Exercise objective:
Keep the given passage going from its last sentence.

Given passage:
>>>

Materiaal
Materiaal is de stof waaruit iets bestaat. Van materialen worden producten gemaakt, vandaar dat het ook wel bouwstoffen worden genoemd. Elk materiaal is opgebouwd uit chemische elementen. Het onderzoeken van materialen wordt materiaalkunde genoemd.
De natuurlijke materialen (biologische materialen en mineralen) zijn de materialen die in de natuur te vinden zijn of met een betrekkelijke simpele bewerking te gebruiken zijn. Dit zijn over het algemeen de materialen die al door de vroege mens vanaf de prehistorie gebruikt zijn. De biologische materialen zijn over het algemeen in de natuur afbreekbaar. Zelfs metalen verdwijnen op den duur als gevolg van roesten (oxideren). Dat kan niet gezegd worden van de chemische of synthetische materialen. Deze zijn vrijwel allemaal slecht of niet afbreekbaar in de natuur en dus erg vervuilend.
Materialen kun je verdelen in groepen:
Biologische materialen
Veelal zijn dit materialen met een vezelstructuur, afkomstig uit planten en dieren. Veel van deze materialen worden verwerkt in stoffen (textiel) voor bijvoorbeeld kleding. Hout wordt vooral gebruikt in de bouw, meubels en houten schepen.

<<<

Supplied information:
>>>

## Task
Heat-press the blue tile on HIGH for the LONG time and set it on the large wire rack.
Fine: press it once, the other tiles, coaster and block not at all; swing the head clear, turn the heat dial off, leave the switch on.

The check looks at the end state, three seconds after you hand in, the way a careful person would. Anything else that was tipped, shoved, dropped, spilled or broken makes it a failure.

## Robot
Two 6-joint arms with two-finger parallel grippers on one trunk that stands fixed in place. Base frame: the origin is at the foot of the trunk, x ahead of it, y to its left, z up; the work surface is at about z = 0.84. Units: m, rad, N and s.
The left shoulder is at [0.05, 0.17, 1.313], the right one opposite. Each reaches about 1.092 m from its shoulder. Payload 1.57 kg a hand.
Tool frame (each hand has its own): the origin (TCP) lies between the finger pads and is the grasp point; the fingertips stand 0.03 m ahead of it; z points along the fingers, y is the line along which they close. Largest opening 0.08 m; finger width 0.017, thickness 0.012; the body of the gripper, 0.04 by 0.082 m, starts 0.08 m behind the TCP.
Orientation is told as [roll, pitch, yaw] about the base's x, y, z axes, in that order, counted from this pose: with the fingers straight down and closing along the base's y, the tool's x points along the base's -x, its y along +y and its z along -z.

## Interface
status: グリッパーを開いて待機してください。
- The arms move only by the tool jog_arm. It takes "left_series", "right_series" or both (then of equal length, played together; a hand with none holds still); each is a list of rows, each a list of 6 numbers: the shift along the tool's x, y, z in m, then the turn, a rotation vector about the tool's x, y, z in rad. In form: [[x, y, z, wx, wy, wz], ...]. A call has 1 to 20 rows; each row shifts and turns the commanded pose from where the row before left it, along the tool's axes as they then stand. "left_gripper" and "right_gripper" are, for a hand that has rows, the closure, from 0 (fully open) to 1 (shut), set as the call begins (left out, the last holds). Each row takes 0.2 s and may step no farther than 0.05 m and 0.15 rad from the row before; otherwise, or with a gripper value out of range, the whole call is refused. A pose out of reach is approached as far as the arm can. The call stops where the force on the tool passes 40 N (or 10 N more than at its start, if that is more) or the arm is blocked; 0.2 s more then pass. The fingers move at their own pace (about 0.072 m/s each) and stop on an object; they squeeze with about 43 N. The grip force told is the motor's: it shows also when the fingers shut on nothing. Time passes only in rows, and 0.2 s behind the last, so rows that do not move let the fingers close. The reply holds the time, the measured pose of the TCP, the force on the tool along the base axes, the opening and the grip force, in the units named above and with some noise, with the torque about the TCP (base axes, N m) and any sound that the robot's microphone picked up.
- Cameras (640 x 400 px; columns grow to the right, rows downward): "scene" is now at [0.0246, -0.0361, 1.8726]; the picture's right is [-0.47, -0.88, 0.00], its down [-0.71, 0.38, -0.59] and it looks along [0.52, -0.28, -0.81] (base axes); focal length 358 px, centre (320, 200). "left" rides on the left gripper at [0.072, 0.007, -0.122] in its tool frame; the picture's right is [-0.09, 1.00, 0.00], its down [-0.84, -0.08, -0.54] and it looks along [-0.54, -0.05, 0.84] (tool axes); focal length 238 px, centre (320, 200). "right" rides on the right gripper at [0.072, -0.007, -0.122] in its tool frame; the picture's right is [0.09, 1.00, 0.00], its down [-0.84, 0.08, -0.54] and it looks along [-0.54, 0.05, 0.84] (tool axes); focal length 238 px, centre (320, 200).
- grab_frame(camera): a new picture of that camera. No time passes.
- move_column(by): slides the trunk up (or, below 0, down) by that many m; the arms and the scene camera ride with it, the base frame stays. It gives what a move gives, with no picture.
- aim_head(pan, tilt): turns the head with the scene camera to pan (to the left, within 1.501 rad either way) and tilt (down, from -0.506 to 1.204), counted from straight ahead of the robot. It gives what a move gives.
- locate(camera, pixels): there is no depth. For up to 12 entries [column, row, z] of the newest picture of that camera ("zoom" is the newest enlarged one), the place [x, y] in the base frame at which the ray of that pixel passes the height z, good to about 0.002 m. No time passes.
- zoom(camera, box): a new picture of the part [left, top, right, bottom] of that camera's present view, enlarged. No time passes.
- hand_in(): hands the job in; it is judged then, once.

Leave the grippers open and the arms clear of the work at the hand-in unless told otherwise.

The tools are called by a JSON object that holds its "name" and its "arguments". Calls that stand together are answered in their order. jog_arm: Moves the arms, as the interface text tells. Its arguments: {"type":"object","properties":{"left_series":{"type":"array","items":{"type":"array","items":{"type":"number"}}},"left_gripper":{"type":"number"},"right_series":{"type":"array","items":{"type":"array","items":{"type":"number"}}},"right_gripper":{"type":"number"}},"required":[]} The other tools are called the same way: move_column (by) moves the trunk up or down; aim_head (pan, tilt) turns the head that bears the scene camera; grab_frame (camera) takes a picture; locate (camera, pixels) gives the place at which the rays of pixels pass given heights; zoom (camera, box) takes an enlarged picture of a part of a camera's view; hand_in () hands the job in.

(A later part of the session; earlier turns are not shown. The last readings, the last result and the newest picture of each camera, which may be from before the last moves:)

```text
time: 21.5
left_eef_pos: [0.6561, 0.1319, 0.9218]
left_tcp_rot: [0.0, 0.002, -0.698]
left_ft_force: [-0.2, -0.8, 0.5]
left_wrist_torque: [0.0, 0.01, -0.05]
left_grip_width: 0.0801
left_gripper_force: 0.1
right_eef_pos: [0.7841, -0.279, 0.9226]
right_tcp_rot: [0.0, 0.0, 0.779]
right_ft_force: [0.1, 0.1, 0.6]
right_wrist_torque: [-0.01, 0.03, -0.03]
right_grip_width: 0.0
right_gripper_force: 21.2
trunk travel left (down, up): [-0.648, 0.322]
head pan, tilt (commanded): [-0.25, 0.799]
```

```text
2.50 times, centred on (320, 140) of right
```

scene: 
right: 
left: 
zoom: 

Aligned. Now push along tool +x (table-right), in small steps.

<<<

Answer to this problem:
Plantaardige materialen
Hieronder vallen Arabische gom, bamboe, brandnetel, cellulose, hennep, hooi, hout, ivoor, jute, kapok, katoen, kokos, kurk, Latex, mycelium, papyrus, plantaardige olie, raffia, riet, rubber, Sisal, stro, vlas, wilgentenen
Dierlijke materialen
Zoals: been of bot, beenderlijm, bijenwas, chitine, delen van ingewanden zoals darmen, een pees (anatomie) en de blaas, haar, hars, keratine, leder, mest, reuzel, veren, vet, wol, zijde
Eetbare materialen
In eerste instantie zijn deze materialen bedoeld om te eten (voor consumptie), maar je kunt er ook dingen mee maken:
brood, boter, chocolade, drop, gelatine, glazuur, glucose, honing, ijs, koek, meel, pasta (deegwaar), suiker, zetmeel
Aardmaterialen of mineralen
Metalen
aluminium, goud, ijzer, koper, Lood, platina, tin en zilver. Enkele voorbeelden van legeringen zijn staal, brons en messing.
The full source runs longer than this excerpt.